-- start Passage shown --

On Tuesday, 17 December 2013 at 20:50:23 UTC, H. S. Teoh wrote:
On Tue, Dec 17, 2013 at 08:47:17PM +0100, Craig Dillabaugh wrote:

Another question is can your queries be batched? If that is the case and your data is bigger than your available memory, then try
Googling "Lars Arge Buffer Tree" which might work well.

Hmm. I'm not sure if it's possible to batch the queries unless I
multithread the algorithm; the queries are generated on-the-fly. But they *are* somewhat predictable (spatial locality: see below), so maybe
that might help?

I should clarify a bit what I meant by batched.  If you have a
sequence of queries q_1, q_2, .... q_n (where I guess in your
case a query can be/is an insertion), then by 'batch' proccess
what I mean is you do not need to get the answers on the fly. It
is sufficient to have all queries answered when the program
terminates?

-- end Passage shown --
-- start Supplied material --

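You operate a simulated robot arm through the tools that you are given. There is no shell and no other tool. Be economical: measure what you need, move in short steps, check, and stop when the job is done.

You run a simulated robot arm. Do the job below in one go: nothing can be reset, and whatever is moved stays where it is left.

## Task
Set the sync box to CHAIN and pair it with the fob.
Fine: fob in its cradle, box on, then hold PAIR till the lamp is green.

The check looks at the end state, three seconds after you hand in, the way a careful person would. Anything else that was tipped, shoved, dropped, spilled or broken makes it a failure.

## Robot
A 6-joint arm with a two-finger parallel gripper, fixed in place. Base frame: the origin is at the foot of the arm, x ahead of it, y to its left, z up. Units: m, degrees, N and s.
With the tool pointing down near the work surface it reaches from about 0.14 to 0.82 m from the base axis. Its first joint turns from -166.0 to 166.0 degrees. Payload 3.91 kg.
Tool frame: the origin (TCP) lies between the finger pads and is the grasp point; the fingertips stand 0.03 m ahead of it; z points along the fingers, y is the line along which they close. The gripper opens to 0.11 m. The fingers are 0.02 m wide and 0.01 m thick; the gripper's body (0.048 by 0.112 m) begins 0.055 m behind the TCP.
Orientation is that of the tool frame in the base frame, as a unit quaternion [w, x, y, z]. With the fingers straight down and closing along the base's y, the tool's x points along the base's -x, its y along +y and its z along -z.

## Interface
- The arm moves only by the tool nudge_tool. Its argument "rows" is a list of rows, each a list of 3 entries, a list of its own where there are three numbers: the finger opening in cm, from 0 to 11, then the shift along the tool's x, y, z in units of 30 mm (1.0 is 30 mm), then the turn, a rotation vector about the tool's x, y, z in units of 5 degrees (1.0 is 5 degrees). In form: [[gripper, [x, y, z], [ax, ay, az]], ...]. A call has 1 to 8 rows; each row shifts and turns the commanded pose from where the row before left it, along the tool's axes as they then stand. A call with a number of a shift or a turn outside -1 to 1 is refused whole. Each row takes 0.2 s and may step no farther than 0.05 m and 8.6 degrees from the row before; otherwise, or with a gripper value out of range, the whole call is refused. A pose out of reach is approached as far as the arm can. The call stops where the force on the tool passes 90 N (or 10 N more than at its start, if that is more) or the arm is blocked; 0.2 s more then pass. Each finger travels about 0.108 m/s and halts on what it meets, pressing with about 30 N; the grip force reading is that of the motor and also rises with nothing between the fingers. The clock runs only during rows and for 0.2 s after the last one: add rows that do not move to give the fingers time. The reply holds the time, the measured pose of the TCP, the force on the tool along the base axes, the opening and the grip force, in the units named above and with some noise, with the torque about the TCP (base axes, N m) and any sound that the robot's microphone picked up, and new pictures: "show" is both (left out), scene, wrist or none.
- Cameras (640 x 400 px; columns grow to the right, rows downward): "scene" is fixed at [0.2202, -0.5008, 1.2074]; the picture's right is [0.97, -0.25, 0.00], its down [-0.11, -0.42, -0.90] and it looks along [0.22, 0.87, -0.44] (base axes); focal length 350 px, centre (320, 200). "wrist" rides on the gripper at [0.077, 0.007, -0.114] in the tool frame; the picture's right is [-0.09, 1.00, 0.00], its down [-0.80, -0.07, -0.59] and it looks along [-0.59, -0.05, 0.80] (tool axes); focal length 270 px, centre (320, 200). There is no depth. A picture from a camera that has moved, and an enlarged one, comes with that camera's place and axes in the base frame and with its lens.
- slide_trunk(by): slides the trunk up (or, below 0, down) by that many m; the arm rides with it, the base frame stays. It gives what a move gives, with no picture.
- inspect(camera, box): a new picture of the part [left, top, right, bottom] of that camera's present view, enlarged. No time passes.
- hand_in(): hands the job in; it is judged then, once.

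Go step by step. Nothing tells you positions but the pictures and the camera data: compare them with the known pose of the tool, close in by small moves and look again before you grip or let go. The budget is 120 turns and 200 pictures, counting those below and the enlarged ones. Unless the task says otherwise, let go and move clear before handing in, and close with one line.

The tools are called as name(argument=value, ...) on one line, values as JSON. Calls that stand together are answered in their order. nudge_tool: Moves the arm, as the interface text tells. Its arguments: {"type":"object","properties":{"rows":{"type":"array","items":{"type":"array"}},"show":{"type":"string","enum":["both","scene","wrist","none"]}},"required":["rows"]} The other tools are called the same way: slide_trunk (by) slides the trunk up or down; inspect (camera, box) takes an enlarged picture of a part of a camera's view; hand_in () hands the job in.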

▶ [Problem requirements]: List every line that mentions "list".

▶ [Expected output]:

-- end Supplied material --

▶ [Problem requirements]: Your answer is an exact quotation from the passage shown: it starts at "On Tuesday, 17" and ends at "that might help?".

▶ [Expected output]:
On Tuesday, 17 December 2013 at 20:50:23 UTC, H. S. Teoh wrote:
On Tue, Dec 17, 2013 at 08:47:17PM +0100, Craig Dillabaugh wrote:

Another question is can your queries be batched? If that is the case and your data is bigger than your available memory, then try
Googling "Lars Arge Buffer Tree" which might work well.

Hmm. I'm not sure if it's possible to batch the queries unless I
multithread the algorithm; the queries are generated on-the-fly. But they *are* somewhat predictable (spatial locality: see below), so maybe
that might help?